**Problem statement**
Extract every line below, verbatim.
'''
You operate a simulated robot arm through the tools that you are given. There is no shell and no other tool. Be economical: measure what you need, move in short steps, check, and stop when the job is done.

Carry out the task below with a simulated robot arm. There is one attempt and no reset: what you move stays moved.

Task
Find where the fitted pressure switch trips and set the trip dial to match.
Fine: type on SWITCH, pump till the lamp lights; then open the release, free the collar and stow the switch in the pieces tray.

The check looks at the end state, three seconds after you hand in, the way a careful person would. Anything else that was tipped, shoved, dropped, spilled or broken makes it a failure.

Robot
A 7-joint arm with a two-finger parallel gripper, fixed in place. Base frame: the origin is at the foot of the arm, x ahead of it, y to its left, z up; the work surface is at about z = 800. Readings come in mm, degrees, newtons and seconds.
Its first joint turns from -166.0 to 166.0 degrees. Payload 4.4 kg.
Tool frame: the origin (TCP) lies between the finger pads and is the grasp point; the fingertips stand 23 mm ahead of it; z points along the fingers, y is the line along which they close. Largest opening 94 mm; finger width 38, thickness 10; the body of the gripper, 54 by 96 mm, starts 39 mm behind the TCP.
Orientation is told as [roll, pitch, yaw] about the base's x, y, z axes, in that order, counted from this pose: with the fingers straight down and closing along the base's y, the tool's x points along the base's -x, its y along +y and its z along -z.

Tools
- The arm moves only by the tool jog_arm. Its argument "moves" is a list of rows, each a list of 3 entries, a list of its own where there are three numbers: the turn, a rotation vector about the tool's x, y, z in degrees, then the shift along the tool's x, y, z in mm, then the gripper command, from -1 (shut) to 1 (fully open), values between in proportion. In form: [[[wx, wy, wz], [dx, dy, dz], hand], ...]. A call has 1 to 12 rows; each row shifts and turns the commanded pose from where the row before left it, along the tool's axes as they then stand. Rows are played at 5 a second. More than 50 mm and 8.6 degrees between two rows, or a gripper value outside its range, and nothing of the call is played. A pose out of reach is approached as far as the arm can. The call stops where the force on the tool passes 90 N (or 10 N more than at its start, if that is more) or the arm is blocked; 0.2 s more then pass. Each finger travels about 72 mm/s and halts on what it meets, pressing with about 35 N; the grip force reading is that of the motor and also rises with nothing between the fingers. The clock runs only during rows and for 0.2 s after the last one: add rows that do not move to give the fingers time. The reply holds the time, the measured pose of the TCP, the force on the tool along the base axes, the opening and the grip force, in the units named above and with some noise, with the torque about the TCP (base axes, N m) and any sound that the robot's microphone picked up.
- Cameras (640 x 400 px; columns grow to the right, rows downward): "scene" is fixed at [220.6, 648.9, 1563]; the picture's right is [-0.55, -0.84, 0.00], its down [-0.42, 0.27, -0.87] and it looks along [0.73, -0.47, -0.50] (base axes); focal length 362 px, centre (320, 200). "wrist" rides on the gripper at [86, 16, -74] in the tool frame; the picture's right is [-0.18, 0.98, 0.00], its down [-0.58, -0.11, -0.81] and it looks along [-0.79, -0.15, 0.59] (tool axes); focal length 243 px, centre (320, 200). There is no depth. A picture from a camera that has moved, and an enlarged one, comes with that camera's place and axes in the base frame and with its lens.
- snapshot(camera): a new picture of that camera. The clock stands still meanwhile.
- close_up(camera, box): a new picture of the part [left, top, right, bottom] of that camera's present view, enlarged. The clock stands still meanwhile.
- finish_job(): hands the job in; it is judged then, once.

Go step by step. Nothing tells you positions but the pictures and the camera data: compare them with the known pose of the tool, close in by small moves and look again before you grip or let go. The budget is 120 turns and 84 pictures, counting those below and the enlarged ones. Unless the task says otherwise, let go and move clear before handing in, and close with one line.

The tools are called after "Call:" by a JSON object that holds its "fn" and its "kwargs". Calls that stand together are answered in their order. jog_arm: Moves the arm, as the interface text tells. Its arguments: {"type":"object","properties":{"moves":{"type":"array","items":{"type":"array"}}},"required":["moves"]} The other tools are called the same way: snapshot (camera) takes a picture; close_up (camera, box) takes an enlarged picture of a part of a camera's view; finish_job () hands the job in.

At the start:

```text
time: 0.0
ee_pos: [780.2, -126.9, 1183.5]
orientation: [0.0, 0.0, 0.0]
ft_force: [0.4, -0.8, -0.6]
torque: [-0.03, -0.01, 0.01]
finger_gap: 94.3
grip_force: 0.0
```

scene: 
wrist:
'''
**Output for this task**
You operate a simulated robot arm through the tools that you are given. There is no shell and no other tool. Be economical: measure what you need, move in short steps, check, and stop when the job is done.

Carry out the task below with a simulated robot arm. There is one attempt and no reset: what you move stays moved.

Task
Find where the fitted pressure switch trips and set the trip dial to match.
Fine: type on SWITCH, pump till the lamp lights; then open the release, free the collar and stow the switch in the pieces tray.

The check looks at the end state, three seconds after you hand in, the way a careful person would. Anything else that was tipped, shoved, dropped, spilled or broken makes it a failure.

Robot
A 7-joint arm with a two-finger parallel gripper, fixed in place. Base frame: the origin is at the foot of the arm, x ahead of it, y to its left, z up; the work surface is at about z = 800. Readings come in mm, degrees, newtons and seconds.
Its first joint turns from -166.0 to 166.0 degrees. Payload 4.4 kg.
Tool frame: the origin (TCP) lies between the finger pads and is the grasp point; the fingertips stand 23 mm ahead of it; z points along the fingers, y is the line along which they close. Largest opening 94 mm; finger width 38, thickness 10; the body of the gripper, 54 by 96 mm, starts 39 mm behind the TCP.
Orientation is told as [roll, pitch, yaw] about the base's x, y, z axes, in that order, counted from this pose: with the fingers straight down and closing along the base's y, the tool's x points along the base's -x, its y along +y and its z along -z.

Tools
- The arm moves only by the tool jog_arm. Its argument "moves" is a list of rows, each a list of 3 entries, a list of its own where there are three numbers: the turn, a rotation vector about the tool's x, y, z in degrees, then the shift along the tool's x, y, z in mm, then the gripper command, from -1 (shut) to 1 (fully open), values between in proportion. In form: [[[wx, wy, wz], [dx, dy, dz], hand], ...]. A call has 1 to 12 rows; each row shifts and turns the commanded pose from where the row before left it, along the tool's axes as they then stand. Rows are played at 5 a second. More than 50 mm and 8.6 degrees between two rows, or a gripper value outside its range, and nothing of the call is played. A pose out of reach is approached as far as the arm can. The call stops where the force on the tool passes 90 N (or 10 N more than at its start, if that is more) or the arm is blocked; 0.2 s more then pass. Each finger travels about 72 mm/s and halts on what it meets, pressing with about 35 N; the grip force reading is that of the motor and also rises with nothing between the fingers. The clock runs only during rows and for 0.2 s after the last one: add rows that do not move to give the fingers time. The reply holds the time, the measured pose of the TCP, the force on the tool along the base axes, the opening and the grip force, in the units named above and with some noise, with the torque about the TCP (base axes, N m) and any sound that the robot's microphone picked up.
- Cameras (640 x 400 px; columns grow to the right, rows downward): "scene" is fixed at [220.6, 648.9, 1563]; the picture's right is [-0.55, -0.84, 0.00], its down [-0.42, 0.27, -0.87] and it looks along [0.73, -0.47, -0.50] (base axes); focal length 362 px, centre (320, 200). "wrist" rides on the gripper at [86, 16, -74] in the tool frame; the picture's right is [-0.18, 0.98, 0.00], its down [-0.58, -0.11, -0.81] and it looks along [-0.79, -0.15, 0.59] (tool axes); focal length 243 px, centre (320, 200). There is no depth. A picture from a camera that has moved, and an enlarged one, comes with that camera's place and axes in the base frame and with its lens.
- snapshot(camera): a new picture of that camera. The clock stands still meanwhile.
- close_up(camera, box): a new picture of the part [left, top, right, bottom] of that camera's present view, enlarged. The clock stands still meanwhile.
- finish_job(): hands the job in; it is judged then, once.

Go step by step. Nothing tells you positions but the pictures and the camera data: compare them with the known pose of the tool, close in by small moves and look again before you grip or let go. The budget is 120 turns and 84 pictures, counting those below and the enlarged ones. Unless the task says otherwise, let go and move clear before handing in, and close with one line.

The tools are called after "Call:" by a JSON object that holds its "fn" and its "kwargs". Calls that stand together are answered in their order. jog_arm: Moves the arm, as the interface text tells. Its arguments: {"type":"object","properties":{"moves":{"type":"array","items":{"type":"array"}}},"required":["moves"]} The other tools are called the same way: snapshot (camera) takes a picture; close_up (camera, box) takes an enlarged picture of a part of a camera's view; finish_job () hands the job in.

At the start:

```text
time: 0.0
ee_pos: [780.2, -126.9, 1183.5]
orientation: [0.0, 0.0, 0.0]
ft_force: [0.4, -0.8, -0.6]
torque: [-0.03, -0.01, 0.01]
finger_gap: 94.3
grip_force: 0.0
```

scene: 
wrist:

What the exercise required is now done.